1. The Mishnah discusses the sale of the future offspring of a pigeon coop in the coming year.
2. The Mishnah similarly discusses the sales of future items where some of these items will be retained by the seller.
3. Rav Kahana: Honey is always considered a food regarding the laws of Tum'ah and Taharah, even when it is in the beehive.
4. The Gemara explains why a righteous person is compared to both a date tree and a cedar tree.
5. There are ten types of cedar trees.
A BIT MORE
1. Even though the seller said he was selling all future offspring for the next year, he does keep some of the newly-born pigeons in the beginning of the year. This is done so that the mother pigeons should not fly away when they see that all of their babies have been taken.
2. For example, a person who sells the honeycombs in his beehive does not intend to sell all of them. He needs at least two for his bees to use as food during the rainy season.

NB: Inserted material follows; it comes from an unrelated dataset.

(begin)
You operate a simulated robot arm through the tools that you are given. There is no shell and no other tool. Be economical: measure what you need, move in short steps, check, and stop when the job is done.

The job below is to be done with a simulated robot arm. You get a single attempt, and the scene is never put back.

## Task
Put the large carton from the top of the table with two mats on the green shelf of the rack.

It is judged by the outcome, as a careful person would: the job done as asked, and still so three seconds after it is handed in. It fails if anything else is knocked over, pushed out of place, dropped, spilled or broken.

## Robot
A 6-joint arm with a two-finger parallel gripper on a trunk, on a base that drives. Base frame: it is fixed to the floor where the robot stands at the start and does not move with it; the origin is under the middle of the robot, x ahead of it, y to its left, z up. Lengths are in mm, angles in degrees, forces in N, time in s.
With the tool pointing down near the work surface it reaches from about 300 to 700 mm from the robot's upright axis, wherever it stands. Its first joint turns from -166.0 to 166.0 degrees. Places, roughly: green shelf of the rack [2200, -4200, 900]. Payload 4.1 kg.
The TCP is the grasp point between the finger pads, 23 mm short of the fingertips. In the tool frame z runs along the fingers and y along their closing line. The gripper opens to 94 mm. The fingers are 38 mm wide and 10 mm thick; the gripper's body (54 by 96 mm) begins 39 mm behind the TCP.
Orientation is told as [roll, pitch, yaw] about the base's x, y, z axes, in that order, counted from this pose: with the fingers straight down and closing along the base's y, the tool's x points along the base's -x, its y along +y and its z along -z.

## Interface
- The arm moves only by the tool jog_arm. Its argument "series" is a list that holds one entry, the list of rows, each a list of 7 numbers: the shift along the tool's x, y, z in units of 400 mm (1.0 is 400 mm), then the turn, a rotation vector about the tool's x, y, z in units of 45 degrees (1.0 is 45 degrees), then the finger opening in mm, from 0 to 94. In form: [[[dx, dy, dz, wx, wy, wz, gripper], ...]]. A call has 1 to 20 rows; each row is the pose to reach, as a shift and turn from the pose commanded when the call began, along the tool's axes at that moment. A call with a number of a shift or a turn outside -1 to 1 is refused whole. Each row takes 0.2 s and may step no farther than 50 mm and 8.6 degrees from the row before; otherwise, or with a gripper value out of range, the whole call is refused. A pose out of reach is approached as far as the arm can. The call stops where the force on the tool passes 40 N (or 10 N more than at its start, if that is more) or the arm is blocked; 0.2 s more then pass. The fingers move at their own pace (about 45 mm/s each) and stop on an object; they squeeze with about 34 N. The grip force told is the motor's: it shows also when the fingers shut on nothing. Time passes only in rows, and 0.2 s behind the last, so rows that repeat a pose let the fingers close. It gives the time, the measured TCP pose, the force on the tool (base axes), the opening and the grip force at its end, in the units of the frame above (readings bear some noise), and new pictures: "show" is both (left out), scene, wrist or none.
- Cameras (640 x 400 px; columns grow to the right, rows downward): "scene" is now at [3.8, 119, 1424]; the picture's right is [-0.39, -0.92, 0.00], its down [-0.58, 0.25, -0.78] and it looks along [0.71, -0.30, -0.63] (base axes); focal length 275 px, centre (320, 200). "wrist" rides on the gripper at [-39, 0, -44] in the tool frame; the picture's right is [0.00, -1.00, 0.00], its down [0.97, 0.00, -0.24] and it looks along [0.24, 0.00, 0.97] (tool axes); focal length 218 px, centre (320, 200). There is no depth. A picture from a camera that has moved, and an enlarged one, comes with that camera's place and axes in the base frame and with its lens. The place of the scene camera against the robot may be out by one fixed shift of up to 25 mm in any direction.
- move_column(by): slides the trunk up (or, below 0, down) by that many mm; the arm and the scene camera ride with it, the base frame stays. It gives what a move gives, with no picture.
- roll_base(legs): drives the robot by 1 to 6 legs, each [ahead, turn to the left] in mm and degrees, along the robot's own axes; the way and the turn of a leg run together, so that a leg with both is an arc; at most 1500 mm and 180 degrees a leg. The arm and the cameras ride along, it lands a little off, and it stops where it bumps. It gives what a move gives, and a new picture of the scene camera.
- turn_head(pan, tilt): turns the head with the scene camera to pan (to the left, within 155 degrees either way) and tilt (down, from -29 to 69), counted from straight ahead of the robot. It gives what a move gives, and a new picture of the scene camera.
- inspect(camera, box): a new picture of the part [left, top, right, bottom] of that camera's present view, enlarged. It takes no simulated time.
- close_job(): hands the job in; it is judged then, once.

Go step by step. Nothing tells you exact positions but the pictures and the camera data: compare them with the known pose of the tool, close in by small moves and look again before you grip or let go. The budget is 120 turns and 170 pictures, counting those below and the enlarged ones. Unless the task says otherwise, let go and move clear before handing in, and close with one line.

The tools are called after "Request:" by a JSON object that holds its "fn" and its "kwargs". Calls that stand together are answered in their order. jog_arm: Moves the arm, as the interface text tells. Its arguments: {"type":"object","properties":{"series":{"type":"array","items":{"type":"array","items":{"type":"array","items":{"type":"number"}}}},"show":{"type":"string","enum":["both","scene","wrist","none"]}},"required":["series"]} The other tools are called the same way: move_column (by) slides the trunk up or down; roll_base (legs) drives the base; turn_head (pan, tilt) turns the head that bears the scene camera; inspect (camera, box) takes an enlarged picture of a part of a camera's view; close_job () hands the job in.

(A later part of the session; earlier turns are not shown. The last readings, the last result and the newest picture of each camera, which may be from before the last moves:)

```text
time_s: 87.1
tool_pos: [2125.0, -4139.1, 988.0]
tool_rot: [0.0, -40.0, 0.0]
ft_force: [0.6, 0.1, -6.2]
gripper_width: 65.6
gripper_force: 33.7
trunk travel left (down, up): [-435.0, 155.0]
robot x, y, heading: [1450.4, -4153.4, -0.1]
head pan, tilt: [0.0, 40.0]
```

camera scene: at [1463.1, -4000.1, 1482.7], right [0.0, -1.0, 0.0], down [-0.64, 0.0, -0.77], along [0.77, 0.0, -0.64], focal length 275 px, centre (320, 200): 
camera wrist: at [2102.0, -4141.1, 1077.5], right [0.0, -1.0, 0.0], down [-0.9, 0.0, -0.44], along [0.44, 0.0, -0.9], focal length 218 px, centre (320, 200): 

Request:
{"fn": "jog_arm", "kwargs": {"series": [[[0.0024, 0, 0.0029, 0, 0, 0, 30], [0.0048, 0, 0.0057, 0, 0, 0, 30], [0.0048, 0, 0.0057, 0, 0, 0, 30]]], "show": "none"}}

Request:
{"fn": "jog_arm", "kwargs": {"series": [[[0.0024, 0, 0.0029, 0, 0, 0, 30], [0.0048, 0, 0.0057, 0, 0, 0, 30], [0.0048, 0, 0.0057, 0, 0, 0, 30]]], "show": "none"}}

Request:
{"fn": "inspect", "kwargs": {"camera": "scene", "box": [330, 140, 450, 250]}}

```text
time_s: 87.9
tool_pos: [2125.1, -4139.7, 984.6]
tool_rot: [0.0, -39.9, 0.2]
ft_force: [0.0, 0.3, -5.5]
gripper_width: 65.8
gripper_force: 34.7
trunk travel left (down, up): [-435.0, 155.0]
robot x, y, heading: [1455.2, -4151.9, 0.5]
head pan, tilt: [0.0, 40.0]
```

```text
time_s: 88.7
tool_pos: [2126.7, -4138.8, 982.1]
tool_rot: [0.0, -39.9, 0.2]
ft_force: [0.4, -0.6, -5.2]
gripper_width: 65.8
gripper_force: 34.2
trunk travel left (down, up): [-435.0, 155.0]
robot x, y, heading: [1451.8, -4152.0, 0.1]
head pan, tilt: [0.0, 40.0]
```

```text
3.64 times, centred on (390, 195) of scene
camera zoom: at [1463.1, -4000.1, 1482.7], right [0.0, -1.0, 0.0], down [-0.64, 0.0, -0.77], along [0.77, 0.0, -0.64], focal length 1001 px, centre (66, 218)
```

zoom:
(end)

3. Abaye says that when the Beraisa says that honey is not food or drink, it refers only to the honey designated to be left as food for the bees. Honey that is intended for human consumption has the status of food.
4. The verse in Tehilim (92:13) compares a righteous person to a date tree and cedar tree in order to teach that a righteous person bears fruits (in Olam ha'Ba) like a date tree, and his trunk can regenerate (if he sins, he can repent) like a cedar tree.
5. The Gemara proceeds to name them. Seven of them appear in a verse in Yeshayah (41:19).